═══ Dataset extract

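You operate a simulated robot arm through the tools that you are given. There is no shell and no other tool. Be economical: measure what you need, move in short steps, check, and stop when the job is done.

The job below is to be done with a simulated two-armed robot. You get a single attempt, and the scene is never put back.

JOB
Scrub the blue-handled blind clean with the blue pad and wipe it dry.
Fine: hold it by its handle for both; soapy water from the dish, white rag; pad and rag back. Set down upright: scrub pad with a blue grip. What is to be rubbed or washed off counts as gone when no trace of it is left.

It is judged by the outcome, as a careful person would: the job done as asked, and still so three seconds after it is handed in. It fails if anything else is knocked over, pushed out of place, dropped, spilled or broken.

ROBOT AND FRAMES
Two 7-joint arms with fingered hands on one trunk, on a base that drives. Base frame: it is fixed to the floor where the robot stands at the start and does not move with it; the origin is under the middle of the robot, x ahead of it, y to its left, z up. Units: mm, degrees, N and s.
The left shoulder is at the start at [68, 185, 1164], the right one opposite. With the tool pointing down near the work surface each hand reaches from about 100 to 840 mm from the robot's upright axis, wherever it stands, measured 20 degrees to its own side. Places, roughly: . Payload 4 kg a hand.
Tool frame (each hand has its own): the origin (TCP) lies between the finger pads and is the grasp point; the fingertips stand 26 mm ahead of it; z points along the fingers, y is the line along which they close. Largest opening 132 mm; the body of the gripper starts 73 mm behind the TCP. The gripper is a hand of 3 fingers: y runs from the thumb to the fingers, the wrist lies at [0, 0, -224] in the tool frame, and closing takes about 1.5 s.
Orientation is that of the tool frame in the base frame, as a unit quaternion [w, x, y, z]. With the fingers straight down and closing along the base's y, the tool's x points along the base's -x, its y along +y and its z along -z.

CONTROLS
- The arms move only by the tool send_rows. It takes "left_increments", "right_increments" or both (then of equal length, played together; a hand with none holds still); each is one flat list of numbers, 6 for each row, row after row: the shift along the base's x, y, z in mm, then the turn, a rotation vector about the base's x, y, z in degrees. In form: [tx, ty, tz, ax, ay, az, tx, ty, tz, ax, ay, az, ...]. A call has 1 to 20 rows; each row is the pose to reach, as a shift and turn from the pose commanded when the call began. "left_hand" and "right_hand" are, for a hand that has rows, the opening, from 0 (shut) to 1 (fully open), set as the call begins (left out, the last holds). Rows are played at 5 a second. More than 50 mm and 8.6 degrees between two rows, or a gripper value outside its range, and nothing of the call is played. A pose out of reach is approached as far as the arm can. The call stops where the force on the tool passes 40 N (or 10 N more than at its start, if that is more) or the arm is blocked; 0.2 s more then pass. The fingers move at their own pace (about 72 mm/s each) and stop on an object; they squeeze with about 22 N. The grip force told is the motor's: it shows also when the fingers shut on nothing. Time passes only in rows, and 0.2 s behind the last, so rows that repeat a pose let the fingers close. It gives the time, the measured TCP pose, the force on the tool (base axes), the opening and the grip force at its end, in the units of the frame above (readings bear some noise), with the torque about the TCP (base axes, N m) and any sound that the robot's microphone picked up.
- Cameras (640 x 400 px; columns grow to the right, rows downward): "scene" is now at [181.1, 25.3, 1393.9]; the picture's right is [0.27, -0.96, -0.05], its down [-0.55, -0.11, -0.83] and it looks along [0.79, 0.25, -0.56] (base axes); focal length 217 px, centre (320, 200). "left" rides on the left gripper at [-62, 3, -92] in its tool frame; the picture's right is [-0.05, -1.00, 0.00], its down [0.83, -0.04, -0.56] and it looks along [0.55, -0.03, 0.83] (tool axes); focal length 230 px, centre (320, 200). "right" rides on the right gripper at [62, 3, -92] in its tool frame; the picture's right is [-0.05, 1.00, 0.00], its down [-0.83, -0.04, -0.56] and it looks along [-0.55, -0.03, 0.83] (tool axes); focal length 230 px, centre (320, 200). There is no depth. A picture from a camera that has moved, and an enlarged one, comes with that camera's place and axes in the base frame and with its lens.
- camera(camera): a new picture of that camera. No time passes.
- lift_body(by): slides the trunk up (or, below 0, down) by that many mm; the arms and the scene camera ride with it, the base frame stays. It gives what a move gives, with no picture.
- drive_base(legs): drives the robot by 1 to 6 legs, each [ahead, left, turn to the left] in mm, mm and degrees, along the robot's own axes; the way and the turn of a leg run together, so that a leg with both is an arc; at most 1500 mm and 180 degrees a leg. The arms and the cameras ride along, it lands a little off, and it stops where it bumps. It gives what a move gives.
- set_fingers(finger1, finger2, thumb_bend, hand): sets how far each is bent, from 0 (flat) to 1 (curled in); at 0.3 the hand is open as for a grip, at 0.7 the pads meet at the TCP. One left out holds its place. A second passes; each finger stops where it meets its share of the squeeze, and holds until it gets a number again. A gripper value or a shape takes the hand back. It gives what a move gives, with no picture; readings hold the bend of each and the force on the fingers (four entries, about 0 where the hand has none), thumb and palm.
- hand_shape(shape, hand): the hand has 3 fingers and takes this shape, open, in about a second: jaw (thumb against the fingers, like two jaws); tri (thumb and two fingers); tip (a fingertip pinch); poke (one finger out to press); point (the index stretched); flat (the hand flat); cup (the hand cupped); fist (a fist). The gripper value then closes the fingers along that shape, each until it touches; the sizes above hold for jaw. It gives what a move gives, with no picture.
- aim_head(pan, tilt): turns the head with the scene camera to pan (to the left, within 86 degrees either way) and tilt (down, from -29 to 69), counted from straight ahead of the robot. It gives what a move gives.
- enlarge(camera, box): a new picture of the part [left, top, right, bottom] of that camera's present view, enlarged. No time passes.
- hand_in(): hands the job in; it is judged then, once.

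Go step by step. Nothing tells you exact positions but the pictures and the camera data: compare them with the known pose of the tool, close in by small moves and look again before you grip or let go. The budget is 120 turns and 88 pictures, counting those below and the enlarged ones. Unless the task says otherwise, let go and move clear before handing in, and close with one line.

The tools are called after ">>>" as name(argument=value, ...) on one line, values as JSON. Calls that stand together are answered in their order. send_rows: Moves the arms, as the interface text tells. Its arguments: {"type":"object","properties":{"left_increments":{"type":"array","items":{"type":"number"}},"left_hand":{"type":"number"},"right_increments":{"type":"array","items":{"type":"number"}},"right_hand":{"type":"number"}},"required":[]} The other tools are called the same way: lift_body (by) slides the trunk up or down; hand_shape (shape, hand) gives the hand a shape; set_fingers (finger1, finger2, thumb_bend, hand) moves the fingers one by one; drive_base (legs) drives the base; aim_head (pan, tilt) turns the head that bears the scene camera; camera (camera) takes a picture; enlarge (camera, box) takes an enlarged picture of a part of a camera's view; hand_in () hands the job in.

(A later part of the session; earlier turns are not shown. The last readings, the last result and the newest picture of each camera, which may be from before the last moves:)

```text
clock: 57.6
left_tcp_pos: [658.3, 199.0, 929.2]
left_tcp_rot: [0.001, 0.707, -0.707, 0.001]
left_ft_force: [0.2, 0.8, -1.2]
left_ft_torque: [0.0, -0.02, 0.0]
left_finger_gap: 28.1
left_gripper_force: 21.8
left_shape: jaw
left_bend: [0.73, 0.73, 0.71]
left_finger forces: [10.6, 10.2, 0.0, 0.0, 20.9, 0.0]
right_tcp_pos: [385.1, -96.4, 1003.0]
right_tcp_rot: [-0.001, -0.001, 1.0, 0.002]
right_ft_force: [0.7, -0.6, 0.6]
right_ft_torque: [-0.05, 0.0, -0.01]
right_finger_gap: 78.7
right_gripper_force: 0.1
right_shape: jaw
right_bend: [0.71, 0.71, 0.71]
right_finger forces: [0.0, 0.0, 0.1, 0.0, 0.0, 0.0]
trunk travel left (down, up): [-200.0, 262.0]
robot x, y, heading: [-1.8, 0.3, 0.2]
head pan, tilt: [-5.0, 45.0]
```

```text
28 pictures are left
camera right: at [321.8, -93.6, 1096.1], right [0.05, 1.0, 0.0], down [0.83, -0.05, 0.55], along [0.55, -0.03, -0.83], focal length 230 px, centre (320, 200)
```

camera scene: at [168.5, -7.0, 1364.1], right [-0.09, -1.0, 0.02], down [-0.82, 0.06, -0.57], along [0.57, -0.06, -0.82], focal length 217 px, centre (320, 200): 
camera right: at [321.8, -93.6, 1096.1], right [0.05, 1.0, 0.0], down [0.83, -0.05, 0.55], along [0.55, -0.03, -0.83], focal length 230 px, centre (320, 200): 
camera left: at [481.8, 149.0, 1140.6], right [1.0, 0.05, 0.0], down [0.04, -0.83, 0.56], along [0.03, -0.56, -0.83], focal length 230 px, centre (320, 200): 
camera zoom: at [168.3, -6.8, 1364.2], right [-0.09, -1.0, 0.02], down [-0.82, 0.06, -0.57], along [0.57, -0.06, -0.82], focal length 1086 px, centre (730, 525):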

══════

Given request: Find every line containing the word "There", then give the total and nothing more.

Complete response: 2